* [AIM]: Write out all the data again, exactly as it stands.
Begin GIVEN DATA
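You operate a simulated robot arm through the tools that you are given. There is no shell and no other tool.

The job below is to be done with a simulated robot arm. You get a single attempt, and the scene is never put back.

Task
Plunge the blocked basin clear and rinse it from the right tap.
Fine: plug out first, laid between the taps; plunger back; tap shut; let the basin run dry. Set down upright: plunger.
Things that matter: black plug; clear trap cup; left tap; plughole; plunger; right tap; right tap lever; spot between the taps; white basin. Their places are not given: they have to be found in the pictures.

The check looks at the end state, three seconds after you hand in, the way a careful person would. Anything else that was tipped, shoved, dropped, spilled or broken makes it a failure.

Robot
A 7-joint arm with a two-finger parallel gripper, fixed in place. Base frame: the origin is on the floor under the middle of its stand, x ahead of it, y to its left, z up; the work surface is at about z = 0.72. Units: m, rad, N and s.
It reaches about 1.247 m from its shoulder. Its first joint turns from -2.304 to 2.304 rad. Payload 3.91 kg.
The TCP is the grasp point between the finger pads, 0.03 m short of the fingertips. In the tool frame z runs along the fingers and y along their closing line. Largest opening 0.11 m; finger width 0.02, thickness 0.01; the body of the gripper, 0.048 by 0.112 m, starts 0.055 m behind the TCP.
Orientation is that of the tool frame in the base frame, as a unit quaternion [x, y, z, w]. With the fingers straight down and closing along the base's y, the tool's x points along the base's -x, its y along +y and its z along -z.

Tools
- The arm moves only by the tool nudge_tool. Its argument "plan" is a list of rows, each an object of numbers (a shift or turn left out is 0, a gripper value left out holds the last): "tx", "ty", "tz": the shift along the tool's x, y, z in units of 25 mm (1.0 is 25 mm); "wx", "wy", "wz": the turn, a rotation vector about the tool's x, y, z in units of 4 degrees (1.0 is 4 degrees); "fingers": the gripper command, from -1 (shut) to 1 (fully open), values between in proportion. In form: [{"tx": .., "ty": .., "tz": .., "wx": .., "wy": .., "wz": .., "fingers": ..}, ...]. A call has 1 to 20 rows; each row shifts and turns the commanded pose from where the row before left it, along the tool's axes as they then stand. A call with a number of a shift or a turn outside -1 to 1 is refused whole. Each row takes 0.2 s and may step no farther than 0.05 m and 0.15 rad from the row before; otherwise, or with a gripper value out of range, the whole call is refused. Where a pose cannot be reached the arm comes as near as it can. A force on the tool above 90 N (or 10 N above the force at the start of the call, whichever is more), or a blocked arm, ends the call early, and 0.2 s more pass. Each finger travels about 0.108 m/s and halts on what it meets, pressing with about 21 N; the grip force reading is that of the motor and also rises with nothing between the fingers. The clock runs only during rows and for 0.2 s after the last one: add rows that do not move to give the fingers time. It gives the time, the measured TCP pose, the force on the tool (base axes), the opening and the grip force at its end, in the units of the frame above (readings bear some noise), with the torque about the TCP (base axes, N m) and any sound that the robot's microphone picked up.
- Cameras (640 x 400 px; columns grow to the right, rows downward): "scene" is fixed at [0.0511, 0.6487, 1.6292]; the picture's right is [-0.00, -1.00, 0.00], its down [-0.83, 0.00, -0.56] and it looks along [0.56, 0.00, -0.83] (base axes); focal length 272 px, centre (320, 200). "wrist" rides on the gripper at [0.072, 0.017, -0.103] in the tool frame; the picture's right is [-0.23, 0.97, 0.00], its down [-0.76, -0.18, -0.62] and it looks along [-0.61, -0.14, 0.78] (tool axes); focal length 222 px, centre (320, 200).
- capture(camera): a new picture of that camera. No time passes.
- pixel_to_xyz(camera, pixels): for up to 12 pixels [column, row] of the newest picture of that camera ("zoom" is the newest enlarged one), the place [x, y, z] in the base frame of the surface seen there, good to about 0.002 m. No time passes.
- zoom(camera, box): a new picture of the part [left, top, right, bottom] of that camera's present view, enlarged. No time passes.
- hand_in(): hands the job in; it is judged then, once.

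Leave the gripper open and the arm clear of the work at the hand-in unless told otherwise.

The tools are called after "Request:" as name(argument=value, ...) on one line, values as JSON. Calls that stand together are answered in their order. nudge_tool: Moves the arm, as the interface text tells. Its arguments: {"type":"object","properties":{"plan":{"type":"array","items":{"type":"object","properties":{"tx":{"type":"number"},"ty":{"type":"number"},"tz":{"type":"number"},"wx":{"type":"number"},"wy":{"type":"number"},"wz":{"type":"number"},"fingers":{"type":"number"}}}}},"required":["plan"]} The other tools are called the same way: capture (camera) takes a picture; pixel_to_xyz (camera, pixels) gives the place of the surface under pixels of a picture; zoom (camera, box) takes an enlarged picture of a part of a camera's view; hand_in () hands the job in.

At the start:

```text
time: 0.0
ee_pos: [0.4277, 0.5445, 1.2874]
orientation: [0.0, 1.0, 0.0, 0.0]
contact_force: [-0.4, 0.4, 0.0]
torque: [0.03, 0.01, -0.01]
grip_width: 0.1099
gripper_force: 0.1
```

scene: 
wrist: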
End GIVEN DATA
* [RESPONSE TO THIS EXERCISE]:
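You operate a simulated robot arm through the tools that you are given. There is no shell and no other tool.

The job below is to be done with a simulated robot arm. You get a single attempt, and the scene is never put back.

Task
Plunge the blocked basin clear and rinse it from the right tap.
Fine: plug out first, laid between the taps; plunger back; tap shut; let the basin run dry. Set down upright: plunger.
Things that matter: black plug; clear trap cup; left tap; plughole; plunger; right tap; right tap lever; spot between the taps; white basin. Their places are not given: they have to be found in the pictures.

The check looks at the end state, three seconds after you hand in, the way a careful person would. Anything else that was tipped, shoved, dropped, spilled or broken makes it a failure.

Robot
A 7-joint arm with a two-finger parallel gripper, fixed in place. Base frame: the origin is on the floor under the middle of its stand, x ahead of it, y to its left, z up; the work surface is at about z = 0.72. Units: m, rad, N and s.
It reaches about 1.247 m from its shoulder. Its first joint turns from -2.304 to 2.304 rad. Payload 3.91 kg.
The TCP is the grasp point between the finger pads, 0.03 m short of the fingertips. In the tool frame z runs along the fingers and y along their closing line. Largest opening 0.11 m; finger width 0.02, thickness 0.01; the body of the gripper, 0.048 by 0.112 m, starts 0.055 m behind the TCP.
Orientation is that of the tool frame in the base frame, as a unit quaternion [x, y, z, w]. With the fingers straight down and closing along the base's y, the tool's x points along the base's -x, its y along +y and its z along -z.

Tools
- The arm moves only by the tool nudge_tool. Its argument "plan" is a list of rows, each an object of numbers (a shift or turn left out is 0, a gripper value left out holds the last): "tx", "ty", "tz": the shift along the tool's x, y, z in units of 25 mm (1.0 is 25 mm); "wx", "wy", "wz": the turn, a rotation vector about the tool's x, y, z in units of 4 degrees (1.0 is 4 degrees); "fingers": the gripper command, from -1 (shut) to 1 (fully open), values between in proportion. In form: [{"tx": .., "ty": .., "tz": .., "wx": .., "wy": .., "wz": .., "fingers": ..}, ...]. A call has 1 to 20 rows; each row shifts and turns the commanded pose from where the row before left it, along the tool's axes as they then stand. A call with a number of a shift or a turn outside -1 to 1 is refused whole. Each row takes 0.2 s and may step no farther than 0.05 m and 0.15 rad from the row before; otherwise, or with a gripper value out of range, the whole call is refused. Where a pose cannot be reached the arm comes as near as it can. A force on the tool above 90 N (or 10 N above the force at the start of the call, whichever is more), or a blocked arm, ends the call early, and 0.2 s more pass. Each finger travels about 0.108 m/s and halts on what it meets, pressing with about 21 N; the grip force reading is that of the motor and also rises with nothing between the fingers. The clock runs only during rows and for 0.2 s after the last one: add rows that do not move to give the fingers time. It gives the time, the measured TCP pose, the force on the tool (base axes), the opening and the grip force at its end, in the units of the frame above (readings bear some noise), with the torque about the TCP (base axes, N m) and any sound that the robot's microphone picked up.
- Cameras (640 x 400 px; columns grow to the right, rows downward): "scene" is fixed at [0.0511, 0.6487, 1.6292]; the picture's right is [-0.00, -1.00, 0.00], its down [-0.83, 0.00, -0.56] and it looks along [0.56, 0.00, -0.83] (base axes); focal length 272 px, centre (320, 200). "wrist" rides on the gripper at [0.072, 0.017, -0.103] in the tool frame; the picture's right is [-0.23, 0.97, 0.00], its down [-0.76, -0.18, -0.62] and it looks along [-0.61, -0.14, 0.78] (tool axes); focal length 222 px, centre (320, 200).
- capture(camera): a new picture of that camera. No time passes.
- pixel_to_xyz(camera, pixels): for up to 12 pixels [column, row] of the newest picture of that camera ("zoom" is the newest enlarged one), the place [x, y, z] in the base frame of the surface seen there, good to about 0.002 m. No time passes.
- zoom(camera, box): a new picture of the part [left, top, right, bottom] of that camera's present view, enlarged. No time passes.
- hand_in(): hands the job in; it is judged then, once.

Leave the gripper open and the arm clear of the work at the hand-in unless told otherwise.

The tools are called after "Request:" as name(argument=value, ...) on one line, values as JSON. Calls that stand together are answered in their order. nudge_tool: Moves the arm, as the interface text tells. Its arguments: {"type":"object","properties":{"plan":{"type":"array","items":{"type":"object","properties":{"tx":{"type":"number"},"ty":{"type":"number"},"tz":{"type":"number"},"wx":{"type":"number"},"wy":{"type":"number"},"wz":{"type":"number"},"fingers":{"type":"number"}}}}},"required":["plan"]} The other tools are called the same way: capture (camera) takes a picture; pixel_to_xyz (camera, pixels) gives the place of the surface under pixels of a picture; zoom (camera, box) takes an enlarged picture of a part of a camera's view; hand_in () hands the job in.

At the start:

```text
time: 0.0
ee_pos: [0.4277, 0.5445, 1.2874]
orientation: [0.0, 1.0, 0.0, 0.0]
contact_force: [-0.4, 0.4, 0.0]
torque: [0.03, 0.01, -0.01]
grip_width: 0.1099
gripper_force: 0.1
```

scene: 
wrist: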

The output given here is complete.